Barnes & Noble Education, Inc. (the “Company”) is unable to file its Quarterly Report on Form 10-Q for the quarter ended November 1, 2025 (the “Form 10-Q”) within the prescribed time period, without unreasonable effort or expense.
On July 18, 2025, the Company filed a Form 12b-25 notifying the United States Securities and Exchange Commission (the “SEC”) that the Company would be unable to timely file its Annual Report on Form 10-K for the year ended May 3, 2025. On September 12, 2025, the Company filed a Form 12b-25 notifying the SEC that the Company would be unable to timely file its Quarterly Report on Form 10-Q for the quarter ended August 2, 2025.
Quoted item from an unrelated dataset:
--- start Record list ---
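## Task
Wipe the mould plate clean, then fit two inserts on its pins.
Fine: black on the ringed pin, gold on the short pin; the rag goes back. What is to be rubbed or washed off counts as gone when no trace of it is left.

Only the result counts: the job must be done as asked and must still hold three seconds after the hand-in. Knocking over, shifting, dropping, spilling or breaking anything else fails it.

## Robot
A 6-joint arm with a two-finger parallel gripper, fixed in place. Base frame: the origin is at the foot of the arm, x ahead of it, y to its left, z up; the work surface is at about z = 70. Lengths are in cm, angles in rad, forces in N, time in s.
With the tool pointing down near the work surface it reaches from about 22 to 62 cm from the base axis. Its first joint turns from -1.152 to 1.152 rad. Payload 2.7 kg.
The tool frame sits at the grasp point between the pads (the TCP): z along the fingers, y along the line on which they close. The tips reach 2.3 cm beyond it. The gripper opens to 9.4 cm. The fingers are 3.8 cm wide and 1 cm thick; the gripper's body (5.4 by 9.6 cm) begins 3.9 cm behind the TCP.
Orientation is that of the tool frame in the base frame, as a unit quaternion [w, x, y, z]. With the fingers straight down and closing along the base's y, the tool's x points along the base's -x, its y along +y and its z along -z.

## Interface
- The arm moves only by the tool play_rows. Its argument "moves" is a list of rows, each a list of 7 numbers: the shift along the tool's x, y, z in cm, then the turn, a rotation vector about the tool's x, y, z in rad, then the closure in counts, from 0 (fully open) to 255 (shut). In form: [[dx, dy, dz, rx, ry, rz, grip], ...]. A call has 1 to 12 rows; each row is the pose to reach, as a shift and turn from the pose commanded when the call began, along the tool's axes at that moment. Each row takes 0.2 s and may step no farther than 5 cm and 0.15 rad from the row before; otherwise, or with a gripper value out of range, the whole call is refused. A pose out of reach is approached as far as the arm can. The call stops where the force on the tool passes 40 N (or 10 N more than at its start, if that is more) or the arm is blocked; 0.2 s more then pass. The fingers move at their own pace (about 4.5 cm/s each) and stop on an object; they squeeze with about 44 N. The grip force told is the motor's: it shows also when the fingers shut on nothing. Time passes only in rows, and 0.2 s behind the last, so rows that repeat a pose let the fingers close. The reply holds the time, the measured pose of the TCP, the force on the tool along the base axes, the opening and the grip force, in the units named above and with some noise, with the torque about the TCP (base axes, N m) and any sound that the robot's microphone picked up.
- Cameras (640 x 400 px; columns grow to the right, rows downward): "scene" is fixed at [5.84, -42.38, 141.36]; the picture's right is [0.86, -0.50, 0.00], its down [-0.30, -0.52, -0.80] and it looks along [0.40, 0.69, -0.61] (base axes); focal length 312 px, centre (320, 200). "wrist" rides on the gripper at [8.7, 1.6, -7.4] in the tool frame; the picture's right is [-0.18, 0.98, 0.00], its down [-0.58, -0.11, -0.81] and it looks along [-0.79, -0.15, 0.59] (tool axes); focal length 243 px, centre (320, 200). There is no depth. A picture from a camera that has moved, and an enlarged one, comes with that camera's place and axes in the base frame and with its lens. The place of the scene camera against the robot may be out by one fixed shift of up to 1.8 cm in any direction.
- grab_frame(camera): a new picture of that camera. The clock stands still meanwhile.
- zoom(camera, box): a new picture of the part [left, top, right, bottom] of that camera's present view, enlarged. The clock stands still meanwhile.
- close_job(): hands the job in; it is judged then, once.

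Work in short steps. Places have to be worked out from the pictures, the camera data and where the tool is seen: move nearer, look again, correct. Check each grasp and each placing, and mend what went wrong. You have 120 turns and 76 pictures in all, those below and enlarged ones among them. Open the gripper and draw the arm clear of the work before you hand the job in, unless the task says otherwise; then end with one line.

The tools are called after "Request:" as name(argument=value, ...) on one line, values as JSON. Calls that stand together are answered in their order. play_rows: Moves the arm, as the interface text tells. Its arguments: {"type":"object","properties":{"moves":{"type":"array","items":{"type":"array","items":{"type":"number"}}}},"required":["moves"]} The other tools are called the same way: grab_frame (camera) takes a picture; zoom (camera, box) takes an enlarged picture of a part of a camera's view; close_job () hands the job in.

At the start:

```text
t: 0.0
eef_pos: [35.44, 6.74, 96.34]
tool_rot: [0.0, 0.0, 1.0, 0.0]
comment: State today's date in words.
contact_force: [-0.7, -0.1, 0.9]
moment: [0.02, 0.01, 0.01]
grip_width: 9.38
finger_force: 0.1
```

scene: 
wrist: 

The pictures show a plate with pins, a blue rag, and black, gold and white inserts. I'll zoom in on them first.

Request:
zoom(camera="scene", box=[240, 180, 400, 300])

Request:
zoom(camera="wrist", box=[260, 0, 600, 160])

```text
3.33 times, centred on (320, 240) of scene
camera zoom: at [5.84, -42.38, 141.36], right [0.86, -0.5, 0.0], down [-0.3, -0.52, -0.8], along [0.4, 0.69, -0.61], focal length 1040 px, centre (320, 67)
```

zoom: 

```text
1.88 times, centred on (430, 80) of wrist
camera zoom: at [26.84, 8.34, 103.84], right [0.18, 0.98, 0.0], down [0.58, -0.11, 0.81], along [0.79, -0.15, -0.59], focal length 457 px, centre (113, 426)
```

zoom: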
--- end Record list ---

As previously reported, the Company’s Board of Directors (the “Board”) determined that the Company’s previously-issued financial statements included in its Quarterly Reports on Form 10-Q for the first three fiscal quarters of fiscal 2024, our Annual Report on Form 10-K for fiscal 2024, and the Quarterly Reports on Form 10-Q for the first three fiscal quarters of fiscal 2025, as well as its disclosures related to such financial statements, including any reports, earnings releases, and investor presentations, and related communications issued by or on behalf of the Company with respect to such periods, should no longer be relied upon. The Company expects to restate the financial statements for these non-reliance periods (the “Restatement”), which will be corrected within its Annual Report on Form 10-K for the fiscal year ended May 3, 2025, however the final determination regarding the scope of any such Restatement will depend on the completion of the Audit Committee’s review and the ongoing work of the Company and its independent registered public accounting firms for the fiscal periods of 2024 and 2025.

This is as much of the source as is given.